Именно народная легенда, в которой русская душа захвачена живым Христовым поступком, давала простому человеку опыт воплощения в обычной, мирской жизни евангельской этики любви к ближнему. И в этом народная легенда противостояла, с одной стороны, официальной церкви с ее государственной моралью и аскетическим отказом от мира, а с другой стороны, – глубинному национальному нигилизму и новому нигилизму социалистов: «Все нигилисты. Нигилизм явился у нас потому, что мы все нигилисты. Нас только испугала новая, оригинальная форма его проявления. (Все до единого Федоры Павловичи)» (Записная тетрадь 1880–1881 гг.).
Народная легенда «Христов Братец» как живой духовно-этический опыт, пережитый Достоевским, вводится писателем в ключевые эпизоды романов «Идиот» (1868) и «Братья Карамазовы» (1880). В легенде Христос в образе нищего старика предлагает проявившему к Нему милосердие мужику обменяться крестами: «И видит сын: на старике одежонка плохонькая, а крест как жар горит. “Давай, – говорит старец, – крестами меняться; будь ты мне брат крестовый!” – “Нет, брат! – отвечает парень, – коли я захочу – так куплю себе эдакой крест, а тебе негде взять”». Старик уговаривает парня поменяться крестами и зовет его к себе в гости во вторник на Святой неделе. В духе этой народной легенды Достоевский создает в романе «Идиот» сюжетную ситуацию испытания Рогожина встречей с «Христом» (в образе кн. Мышкина) и их братания через обмен крестами. Народный характер этой ситуации акцентируется историей, рассказанной Мышкиным Рогожину, – о солдате-«христопродавце», который продал ему оловянный крест, выдав его за серебряный с целью пропить полученные деньги. После этого рассказа Рогожин просит князя обменять свой золотой крест на его солдатский в знак побратания. Этим поступком Рогожин, одержимый страстью к Настасье Филипповне, пытается преодолеть в себе искушение убить Мышкина, в котором он видит своего соперника. Но в итоге Рогожин, как и обманувший Мышкина солдат, не проходит испытания встречи с «Христом» – он все же пытается убить своего крестового брата.

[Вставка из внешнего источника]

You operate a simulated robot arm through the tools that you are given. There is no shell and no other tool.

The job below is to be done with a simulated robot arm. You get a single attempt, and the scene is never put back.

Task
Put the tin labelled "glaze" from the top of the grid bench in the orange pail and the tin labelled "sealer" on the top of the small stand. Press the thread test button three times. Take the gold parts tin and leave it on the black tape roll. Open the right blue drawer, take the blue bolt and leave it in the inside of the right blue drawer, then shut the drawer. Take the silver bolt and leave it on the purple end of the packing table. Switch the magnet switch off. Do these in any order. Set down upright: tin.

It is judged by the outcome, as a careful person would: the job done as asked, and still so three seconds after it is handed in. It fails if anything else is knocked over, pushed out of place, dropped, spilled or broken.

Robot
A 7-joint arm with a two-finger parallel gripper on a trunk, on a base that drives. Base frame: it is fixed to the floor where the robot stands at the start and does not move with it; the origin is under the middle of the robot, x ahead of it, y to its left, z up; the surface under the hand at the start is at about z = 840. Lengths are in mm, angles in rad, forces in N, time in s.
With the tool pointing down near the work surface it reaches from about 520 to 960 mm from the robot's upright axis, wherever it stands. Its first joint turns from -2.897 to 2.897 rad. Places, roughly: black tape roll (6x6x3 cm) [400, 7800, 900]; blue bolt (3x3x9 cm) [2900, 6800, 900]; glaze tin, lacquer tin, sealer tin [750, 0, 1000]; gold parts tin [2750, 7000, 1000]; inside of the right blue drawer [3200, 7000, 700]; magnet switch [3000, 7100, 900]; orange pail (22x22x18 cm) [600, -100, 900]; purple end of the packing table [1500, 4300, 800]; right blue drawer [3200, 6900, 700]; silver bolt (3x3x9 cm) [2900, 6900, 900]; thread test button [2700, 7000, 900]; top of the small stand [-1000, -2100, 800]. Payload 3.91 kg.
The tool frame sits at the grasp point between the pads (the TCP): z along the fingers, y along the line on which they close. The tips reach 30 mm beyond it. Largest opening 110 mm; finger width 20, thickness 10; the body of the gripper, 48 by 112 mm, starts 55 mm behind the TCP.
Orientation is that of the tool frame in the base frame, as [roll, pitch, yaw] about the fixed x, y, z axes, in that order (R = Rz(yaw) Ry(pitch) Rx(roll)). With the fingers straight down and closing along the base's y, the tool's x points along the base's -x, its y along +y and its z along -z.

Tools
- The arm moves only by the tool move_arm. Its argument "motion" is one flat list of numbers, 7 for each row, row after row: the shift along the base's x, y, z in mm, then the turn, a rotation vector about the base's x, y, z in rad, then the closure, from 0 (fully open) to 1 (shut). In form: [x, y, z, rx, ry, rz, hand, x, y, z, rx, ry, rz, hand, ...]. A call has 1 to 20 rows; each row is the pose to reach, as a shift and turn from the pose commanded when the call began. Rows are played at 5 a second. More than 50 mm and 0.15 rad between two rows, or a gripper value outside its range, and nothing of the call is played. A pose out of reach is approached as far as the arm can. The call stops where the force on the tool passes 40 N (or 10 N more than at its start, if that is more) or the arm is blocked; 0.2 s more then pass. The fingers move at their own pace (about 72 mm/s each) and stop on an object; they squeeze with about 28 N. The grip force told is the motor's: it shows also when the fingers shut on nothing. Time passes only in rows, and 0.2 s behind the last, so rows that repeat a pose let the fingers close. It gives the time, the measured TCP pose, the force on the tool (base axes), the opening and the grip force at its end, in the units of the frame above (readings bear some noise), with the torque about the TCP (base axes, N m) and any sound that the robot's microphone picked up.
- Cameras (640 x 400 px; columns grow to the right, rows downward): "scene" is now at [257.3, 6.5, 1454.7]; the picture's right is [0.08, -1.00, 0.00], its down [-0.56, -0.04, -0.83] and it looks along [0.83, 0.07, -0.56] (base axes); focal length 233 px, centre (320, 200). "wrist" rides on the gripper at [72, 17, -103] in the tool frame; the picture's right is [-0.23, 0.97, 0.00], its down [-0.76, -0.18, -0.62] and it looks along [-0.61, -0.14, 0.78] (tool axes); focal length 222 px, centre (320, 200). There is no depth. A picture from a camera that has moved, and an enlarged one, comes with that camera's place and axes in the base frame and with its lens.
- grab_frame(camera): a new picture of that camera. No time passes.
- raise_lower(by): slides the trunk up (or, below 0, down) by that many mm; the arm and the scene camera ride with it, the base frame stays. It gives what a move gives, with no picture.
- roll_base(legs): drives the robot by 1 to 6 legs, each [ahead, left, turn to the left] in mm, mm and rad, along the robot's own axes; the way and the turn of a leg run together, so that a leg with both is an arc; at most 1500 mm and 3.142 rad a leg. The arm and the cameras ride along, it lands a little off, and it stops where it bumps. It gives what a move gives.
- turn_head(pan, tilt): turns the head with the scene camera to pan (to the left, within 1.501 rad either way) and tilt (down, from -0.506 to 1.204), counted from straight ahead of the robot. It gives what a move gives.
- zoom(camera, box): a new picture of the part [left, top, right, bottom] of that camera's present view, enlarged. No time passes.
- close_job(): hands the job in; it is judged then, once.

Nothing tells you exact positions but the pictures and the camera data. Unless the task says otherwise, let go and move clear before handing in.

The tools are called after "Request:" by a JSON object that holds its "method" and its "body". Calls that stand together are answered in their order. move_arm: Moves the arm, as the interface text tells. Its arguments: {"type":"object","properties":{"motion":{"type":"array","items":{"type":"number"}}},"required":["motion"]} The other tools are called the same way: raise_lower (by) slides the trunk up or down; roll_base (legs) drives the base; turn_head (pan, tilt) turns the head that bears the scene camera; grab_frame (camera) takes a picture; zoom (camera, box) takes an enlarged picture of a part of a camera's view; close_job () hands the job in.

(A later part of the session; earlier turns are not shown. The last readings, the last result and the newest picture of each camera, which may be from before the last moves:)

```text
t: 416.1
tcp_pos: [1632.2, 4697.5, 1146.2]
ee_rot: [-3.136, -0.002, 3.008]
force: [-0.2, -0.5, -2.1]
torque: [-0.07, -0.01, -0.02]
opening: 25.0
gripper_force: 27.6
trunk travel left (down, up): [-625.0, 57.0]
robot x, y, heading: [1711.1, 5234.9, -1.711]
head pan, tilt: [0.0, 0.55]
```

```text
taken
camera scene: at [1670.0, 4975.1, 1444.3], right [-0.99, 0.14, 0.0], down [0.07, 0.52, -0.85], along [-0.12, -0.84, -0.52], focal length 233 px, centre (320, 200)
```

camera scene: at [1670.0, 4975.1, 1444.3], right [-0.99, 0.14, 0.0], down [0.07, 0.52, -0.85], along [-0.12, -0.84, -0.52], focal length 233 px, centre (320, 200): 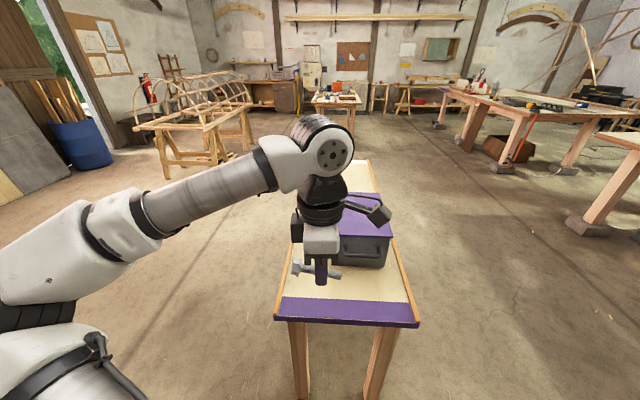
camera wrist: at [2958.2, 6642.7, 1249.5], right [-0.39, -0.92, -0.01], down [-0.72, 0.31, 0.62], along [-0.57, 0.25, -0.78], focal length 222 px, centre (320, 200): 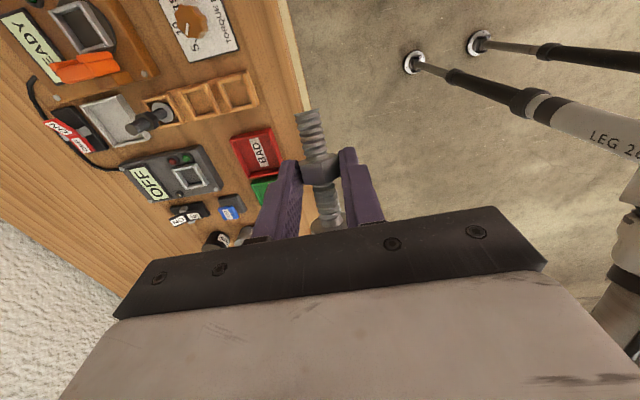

«Христов Братец» завершается описанием наказания «немилостивой» матери в аду за то, что она запретила сыну разговляться с Христом в образе нищего. Увидя свою мать в аду, сын молит Христа о ее прощении, и Христос разрешает ему поднять мать из «смолы кипучей», опустив ей веревку, но когда сын почти вытягивает ее – веревка обрывается из-за ругани матери, обращенной к сыну: «Не хотела она, – сказал Христос, – и тут воздержать своего сердца: пусть же сидит в аду веки вечные!» Афанасьев приводит вариант этого сюжета из украинской легенды о хождении души по тому свету. Хождение завершается видением кипящей в аду богатой, но жадной матери, о спасении которой Христа умоляет ее праведный сын Анисим, в отличие от нее всегда кормивший стариков и помогавший бедным. Христос предлагает сыну вытащить мать из ада за луковку, которую она однажды бросила нищему старику. Сын уже почти поднимает мать из ада, но за нее ухватываются другие грешники – луковка обрывается, и мать падает в кипящую смолу.

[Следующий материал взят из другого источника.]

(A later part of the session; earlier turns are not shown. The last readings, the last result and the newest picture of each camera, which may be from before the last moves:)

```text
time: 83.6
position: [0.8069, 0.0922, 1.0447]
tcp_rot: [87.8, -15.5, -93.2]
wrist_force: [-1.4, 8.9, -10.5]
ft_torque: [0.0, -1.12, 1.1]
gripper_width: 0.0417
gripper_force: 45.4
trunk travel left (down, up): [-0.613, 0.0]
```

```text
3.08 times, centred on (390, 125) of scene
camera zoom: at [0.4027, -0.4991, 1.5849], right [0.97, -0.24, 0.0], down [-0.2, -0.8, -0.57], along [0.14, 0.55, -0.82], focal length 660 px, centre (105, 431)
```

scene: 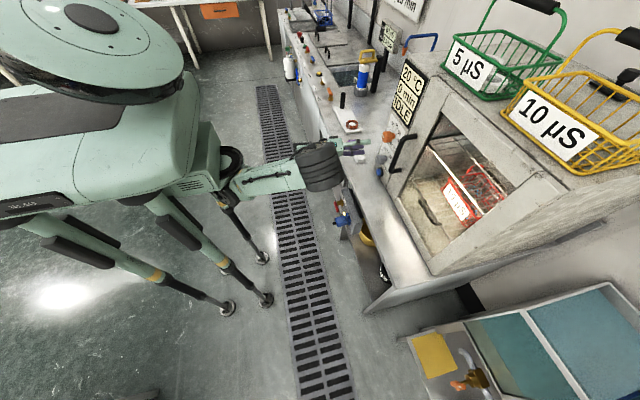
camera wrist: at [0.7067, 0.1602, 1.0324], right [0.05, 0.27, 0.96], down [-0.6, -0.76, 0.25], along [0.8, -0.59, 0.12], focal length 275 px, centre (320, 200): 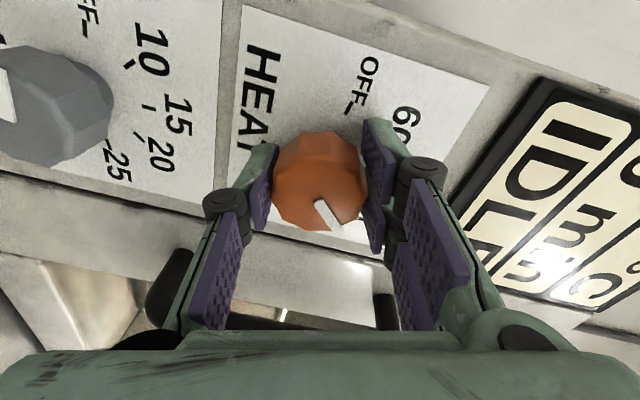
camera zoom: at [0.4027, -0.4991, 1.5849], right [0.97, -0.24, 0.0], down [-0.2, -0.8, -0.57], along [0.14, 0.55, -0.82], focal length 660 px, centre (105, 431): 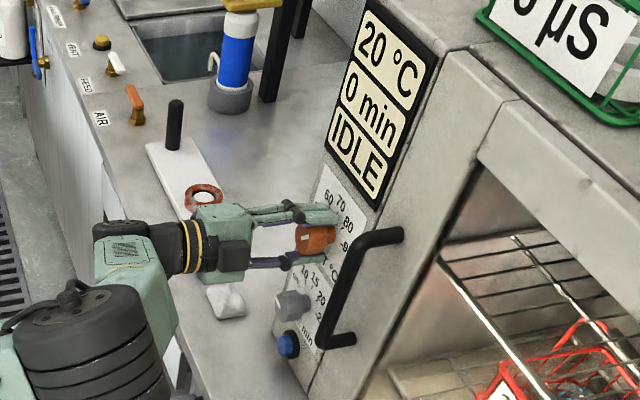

Именно этот украинский вариант «басни» Достоевский вкладывает в уста Грушеньки в романе «Братья Карамазовы» (глава «Луковка»), заменяя образ сына ангелом (нищего старика – нищенкой) и раскрывая эгоцентризм бабы как духовную причину того, что луковка оборвалась: «А баба-то была злющая-презлющая, и почала она их ногами брыкать: “Меня тянут, а не вас, моя луковка, а не ваша”». Луковка становится символом единственного милосердного поступка в земной жизни человека – ради этого поступка бесконечно милостивый Бог хочет спасти его душу в загробном мире. Об этом ласково, интонацией чистейшей любви (что выражается и уменьшительно-ласкательной формой «луковка», как и в украинском первоисточнике – «цибулька»[13 - В украинском варианте половшая лук баба бросила старику малопригодную для еды «стрелку». Стрелка (цветонос) не дает образоваться большой луковице, а лишь маленькой луковке (цибульке).]), говорит старец Зосима, смиренно объясняя свое участие в райском пире Христа: «Я луковку подал, вот и я здесь. И многие здесь только по луковке подали, по одной только маленькой луковке… Что наши дела? <…> А видишь ли Солнце наше, видишь ли ты Его? <…> милостив бесконечно, нам из любви уподобился и веселится с нами, воду в вино превращает, чтобы не пресекалась радость гостей, новых гостей ждет, новых беспрерывно зовет и уже на веки веков». Важно, что в словах Зосимы человеколюбие, сострадание, проявленное Алешей Грушеньке («Пожалел он меня первый, единый, вот что!»), – это этический поступок, с которого начинается его «великое послушание в миру»: «И ты, тихий, и ты, кроткий мой мальчик, и ты сегодня луковку сумел подать алчущей. Начинай, милый, начинай, кроткий, дело свое!..»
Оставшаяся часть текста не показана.